Direction: Check every line below for the word "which" and show those that hold it.
------------
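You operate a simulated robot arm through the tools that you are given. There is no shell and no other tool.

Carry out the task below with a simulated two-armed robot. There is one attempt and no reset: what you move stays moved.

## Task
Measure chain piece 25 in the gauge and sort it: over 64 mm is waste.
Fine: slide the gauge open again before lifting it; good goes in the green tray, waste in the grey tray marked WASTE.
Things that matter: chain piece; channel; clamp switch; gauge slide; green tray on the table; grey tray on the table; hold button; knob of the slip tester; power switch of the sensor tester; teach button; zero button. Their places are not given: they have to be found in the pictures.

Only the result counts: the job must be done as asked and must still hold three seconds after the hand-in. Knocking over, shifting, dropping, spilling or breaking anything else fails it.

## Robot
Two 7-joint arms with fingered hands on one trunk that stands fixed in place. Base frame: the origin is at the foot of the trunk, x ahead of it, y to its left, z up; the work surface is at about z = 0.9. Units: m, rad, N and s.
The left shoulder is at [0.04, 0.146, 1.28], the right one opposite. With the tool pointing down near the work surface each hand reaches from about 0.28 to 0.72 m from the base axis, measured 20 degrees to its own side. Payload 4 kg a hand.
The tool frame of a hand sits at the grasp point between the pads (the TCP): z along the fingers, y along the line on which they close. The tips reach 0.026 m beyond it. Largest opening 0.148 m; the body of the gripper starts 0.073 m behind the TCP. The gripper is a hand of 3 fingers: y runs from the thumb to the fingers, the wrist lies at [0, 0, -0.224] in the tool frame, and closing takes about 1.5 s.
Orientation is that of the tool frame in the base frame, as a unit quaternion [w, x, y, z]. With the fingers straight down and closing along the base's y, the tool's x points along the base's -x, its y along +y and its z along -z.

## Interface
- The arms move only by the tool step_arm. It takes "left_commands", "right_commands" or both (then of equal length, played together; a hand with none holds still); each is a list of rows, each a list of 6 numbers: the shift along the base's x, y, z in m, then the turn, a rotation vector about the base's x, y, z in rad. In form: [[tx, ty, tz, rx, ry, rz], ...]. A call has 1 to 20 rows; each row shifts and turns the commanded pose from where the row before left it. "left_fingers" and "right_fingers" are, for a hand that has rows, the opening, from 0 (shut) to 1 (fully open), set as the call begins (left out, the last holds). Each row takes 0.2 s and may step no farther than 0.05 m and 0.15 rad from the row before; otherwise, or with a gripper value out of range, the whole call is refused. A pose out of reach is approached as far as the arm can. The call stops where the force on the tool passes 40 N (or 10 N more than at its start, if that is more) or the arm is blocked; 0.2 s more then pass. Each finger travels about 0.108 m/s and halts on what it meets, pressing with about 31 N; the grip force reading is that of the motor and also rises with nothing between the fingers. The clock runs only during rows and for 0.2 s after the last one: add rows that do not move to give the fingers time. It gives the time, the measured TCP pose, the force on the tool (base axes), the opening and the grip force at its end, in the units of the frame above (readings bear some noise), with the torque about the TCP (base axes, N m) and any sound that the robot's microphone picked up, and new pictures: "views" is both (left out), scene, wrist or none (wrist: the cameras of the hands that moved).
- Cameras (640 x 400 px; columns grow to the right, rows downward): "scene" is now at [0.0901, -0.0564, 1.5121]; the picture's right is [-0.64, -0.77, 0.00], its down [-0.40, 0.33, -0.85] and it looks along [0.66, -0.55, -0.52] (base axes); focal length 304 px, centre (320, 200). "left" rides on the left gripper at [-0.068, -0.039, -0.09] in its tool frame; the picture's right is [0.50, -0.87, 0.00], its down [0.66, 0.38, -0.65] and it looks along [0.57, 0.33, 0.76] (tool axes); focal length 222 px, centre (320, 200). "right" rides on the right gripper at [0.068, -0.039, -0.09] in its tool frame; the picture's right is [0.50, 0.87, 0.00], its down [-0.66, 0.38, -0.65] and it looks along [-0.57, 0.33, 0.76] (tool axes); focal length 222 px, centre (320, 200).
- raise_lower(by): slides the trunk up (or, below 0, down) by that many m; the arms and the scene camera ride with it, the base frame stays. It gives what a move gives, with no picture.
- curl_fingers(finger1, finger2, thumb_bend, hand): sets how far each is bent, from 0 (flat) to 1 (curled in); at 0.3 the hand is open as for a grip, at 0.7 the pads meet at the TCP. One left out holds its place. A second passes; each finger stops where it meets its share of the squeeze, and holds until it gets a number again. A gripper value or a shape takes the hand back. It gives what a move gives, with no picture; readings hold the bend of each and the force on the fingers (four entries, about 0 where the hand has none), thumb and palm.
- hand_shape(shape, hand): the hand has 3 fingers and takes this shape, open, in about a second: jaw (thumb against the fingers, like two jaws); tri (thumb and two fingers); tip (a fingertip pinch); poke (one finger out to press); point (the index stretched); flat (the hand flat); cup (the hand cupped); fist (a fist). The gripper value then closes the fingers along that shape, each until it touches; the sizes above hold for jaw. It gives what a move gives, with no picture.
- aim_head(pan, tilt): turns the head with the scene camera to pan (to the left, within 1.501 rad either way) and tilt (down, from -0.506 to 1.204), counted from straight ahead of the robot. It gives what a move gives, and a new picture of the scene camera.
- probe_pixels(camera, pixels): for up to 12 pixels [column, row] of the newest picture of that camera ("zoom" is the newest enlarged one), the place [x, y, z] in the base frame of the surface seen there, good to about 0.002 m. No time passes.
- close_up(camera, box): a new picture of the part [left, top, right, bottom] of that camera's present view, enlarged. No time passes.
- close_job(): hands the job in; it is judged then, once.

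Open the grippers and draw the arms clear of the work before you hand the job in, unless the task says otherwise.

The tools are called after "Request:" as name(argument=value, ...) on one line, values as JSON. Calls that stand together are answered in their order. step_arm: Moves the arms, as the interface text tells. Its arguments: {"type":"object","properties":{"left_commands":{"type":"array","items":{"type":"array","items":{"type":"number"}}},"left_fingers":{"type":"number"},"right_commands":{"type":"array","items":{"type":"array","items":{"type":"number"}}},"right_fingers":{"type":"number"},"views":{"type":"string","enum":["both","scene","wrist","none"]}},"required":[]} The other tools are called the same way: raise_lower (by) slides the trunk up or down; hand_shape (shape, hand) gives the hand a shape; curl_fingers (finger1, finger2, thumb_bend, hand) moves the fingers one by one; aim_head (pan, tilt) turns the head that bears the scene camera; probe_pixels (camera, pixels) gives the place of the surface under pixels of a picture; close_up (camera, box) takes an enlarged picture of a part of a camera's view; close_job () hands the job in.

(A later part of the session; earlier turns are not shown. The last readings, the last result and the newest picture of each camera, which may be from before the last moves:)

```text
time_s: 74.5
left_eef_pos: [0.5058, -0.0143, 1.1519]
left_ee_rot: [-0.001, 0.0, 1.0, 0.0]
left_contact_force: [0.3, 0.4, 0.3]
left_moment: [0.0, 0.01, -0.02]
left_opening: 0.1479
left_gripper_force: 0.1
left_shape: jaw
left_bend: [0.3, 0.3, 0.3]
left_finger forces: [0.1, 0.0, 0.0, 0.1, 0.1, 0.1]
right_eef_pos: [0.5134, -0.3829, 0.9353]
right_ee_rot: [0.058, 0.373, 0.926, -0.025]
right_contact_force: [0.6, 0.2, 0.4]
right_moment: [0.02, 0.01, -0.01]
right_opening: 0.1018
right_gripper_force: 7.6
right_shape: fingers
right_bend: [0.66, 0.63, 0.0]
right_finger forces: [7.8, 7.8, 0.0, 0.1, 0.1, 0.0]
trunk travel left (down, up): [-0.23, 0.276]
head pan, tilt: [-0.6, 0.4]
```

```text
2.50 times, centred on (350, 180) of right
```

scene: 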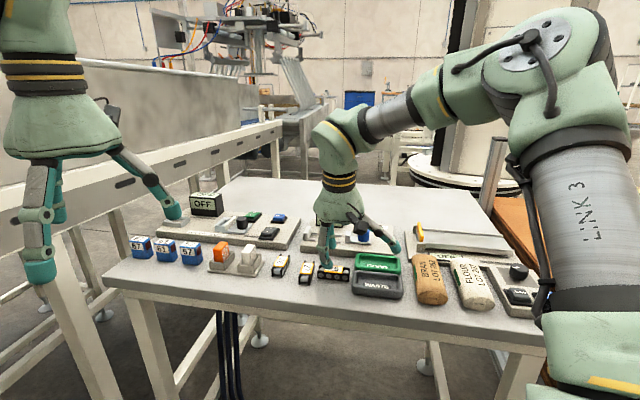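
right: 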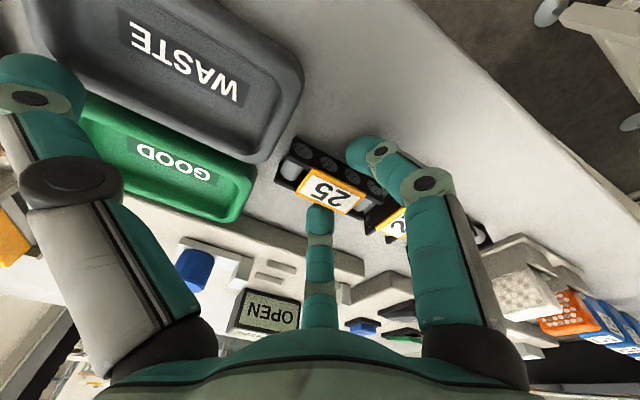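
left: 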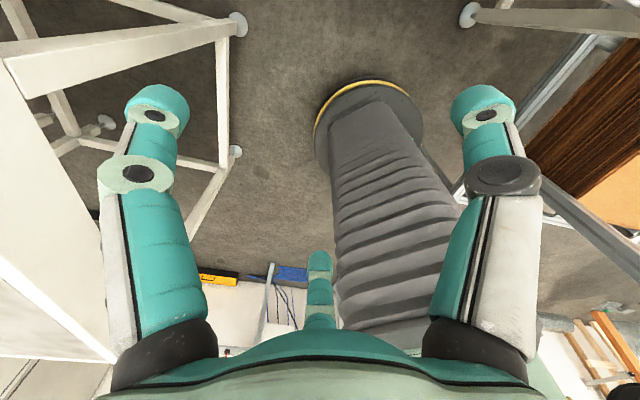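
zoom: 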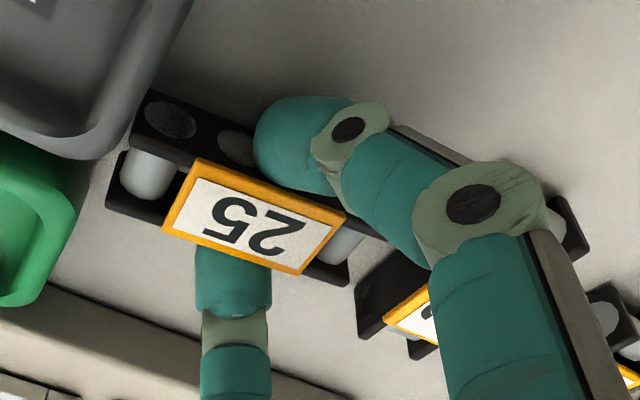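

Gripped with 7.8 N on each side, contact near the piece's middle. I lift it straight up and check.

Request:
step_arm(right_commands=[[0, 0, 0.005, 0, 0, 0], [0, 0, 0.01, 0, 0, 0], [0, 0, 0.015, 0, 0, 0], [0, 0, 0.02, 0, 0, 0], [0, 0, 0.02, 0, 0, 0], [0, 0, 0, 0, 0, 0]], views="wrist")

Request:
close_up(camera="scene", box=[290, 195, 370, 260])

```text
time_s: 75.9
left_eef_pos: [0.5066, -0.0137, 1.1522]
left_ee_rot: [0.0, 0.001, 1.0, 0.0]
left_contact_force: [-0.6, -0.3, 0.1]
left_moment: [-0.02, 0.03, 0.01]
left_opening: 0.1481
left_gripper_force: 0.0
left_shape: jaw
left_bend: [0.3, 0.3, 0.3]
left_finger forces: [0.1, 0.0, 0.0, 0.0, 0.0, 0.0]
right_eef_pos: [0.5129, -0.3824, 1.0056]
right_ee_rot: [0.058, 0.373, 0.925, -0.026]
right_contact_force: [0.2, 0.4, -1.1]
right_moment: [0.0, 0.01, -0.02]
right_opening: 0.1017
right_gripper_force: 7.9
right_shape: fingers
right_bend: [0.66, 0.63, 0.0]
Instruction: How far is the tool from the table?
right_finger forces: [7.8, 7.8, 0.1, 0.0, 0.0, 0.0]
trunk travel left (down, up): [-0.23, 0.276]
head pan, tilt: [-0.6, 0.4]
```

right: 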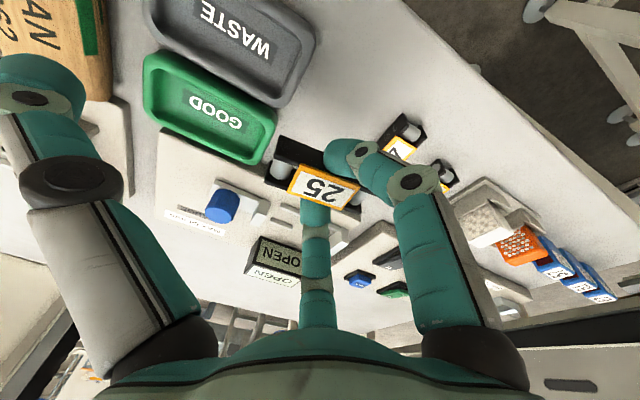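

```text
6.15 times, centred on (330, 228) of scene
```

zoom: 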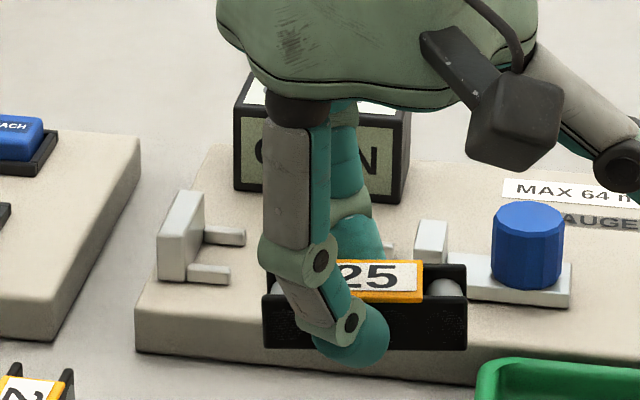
------------
Result of the exercise:
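The tool frame of a hand sits at the grasp point between the pads (the TCP): z along the fingers, y along the line on which they close. The tips reach 0.026 m beyond it. Largest opening 0.148 m; the body of the gripper starts 0.073 m behind the TCP. The gripper is a hand of 3 fingers: y runs from the thumb to the fingers, the wrist lies at [0, 0, -0.224] in the tool frame, and closing takes about 1.5 s.
(A later part of the session; earlier turns are not shown. The last readings, the last result and the newest picture of each camera, which may be from before the last moves:)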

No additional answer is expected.